April 13, 2011

Montana Reforms: Rocky Mountain High Rates on the Way Down?

In the ever-useful Oregon rankings, Montana has the dubious distinction of being the second most expensive state for workers compensation. Alaska, with its vast spaces and compelling views of the former Soviet Union, is number one. Gov. Brian Schweitzer recently signed HB 334, a bill designed to lower the mountainous rates. Only time will tell...

It's always interesting to see how a state legislature tackles high comp costs. In Montana, they set out to take a balanced approach, narrowing eligibility but enhancing benefits. While the legislators are patting themselves on the back for achieving their goals, unions have complained that too much of the cost reduction comes at the expense of workers. It usually does.

Here's a glimpse of the bill in action, trying to reduce employer liability for specific exposures:

(2) An injury does not arise out of and in the course of employment when the employee is:

(a) on a paid or unpaid break, is not at a worksite of the employer, and is not performing any specific tasks for the employer during the break; or

(b) engaged in a social or recreational activity, regardless of whether the employer pays for any portion of the activity. The exclusion from coverage of this subsection (2)(b) does not apply to an employee who, at the time of injury, is on paid time while participating in a social or recreational activity or whose presence at the activity is required or requested by the employer. For the purposes of this subsection (2)(b), "requested" means the employer asked the employee to assume duties for the activity so that the employee's presence is not completely voluntary and optional and the injury occurred in the performance of those duties.
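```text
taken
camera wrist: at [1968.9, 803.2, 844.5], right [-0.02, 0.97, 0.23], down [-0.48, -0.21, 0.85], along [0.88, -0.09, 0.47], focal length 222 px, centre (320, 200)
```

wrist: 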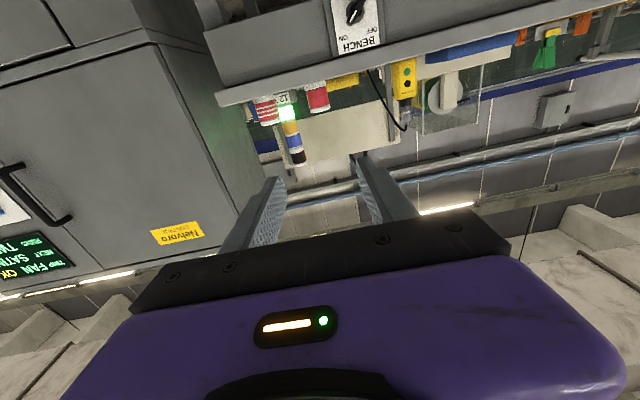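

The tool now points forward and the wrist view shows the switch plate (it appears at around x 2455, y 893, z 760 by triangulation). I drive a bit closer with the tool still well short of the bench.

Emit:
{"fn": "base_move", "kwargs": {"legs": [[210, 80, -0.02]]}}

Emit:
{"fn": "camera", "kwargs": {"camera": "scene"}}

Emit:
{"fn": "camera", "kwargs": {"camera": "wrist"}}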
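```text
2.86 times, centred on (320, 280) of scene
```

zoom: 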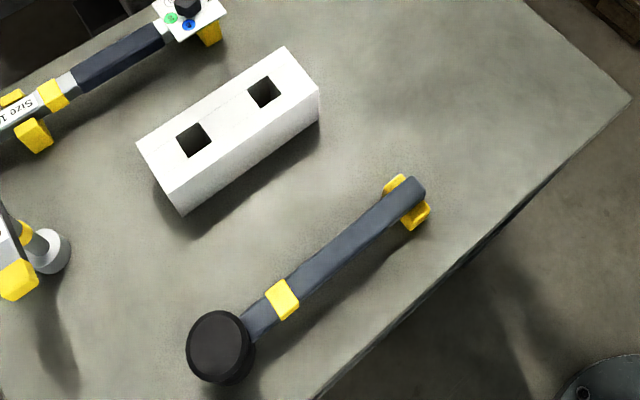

At times the revised law reads like a monologue, with legislators trying to anticipate the circumstances of an injury and limiting the comp system in its ability to award benefits.

Rate Pain
The Oregon study illustrates some of the exorbitant (2008) rates paid by Montana employers. For a point of reference, we compare these rates (per $100 of payroll) to those in Massachusetts. (The MA rates are in brackets):

Carpentry shop (2802) $17.85 [$4.53]
Plumbing NOC (5183) $10.44 [$4.10]
Carpentry NOC (5403) $26.91 [$11.80]
Clerical (8810) $0.85 [$0.13]

Massachusetts employers, in a state with six times the population of Montana, spend about $650 million for comp premiums. Montana's current tab - $400 million - is expected to drop about 25 percent as a result of the new law. Even if you reduce the above Montana rates by 25 percent, employers are still confronted with big premium bills. Mount Comp might be substantially lower than it was, but it's still a grueling climb.

| 1 Comment

1 Comment

High injury rates are directly related to the type of employment available. In this economic downturn, Montana may get away with cutting WC coverage. When jobs are not so scarce, they may find employers may have trouble filling vacancies.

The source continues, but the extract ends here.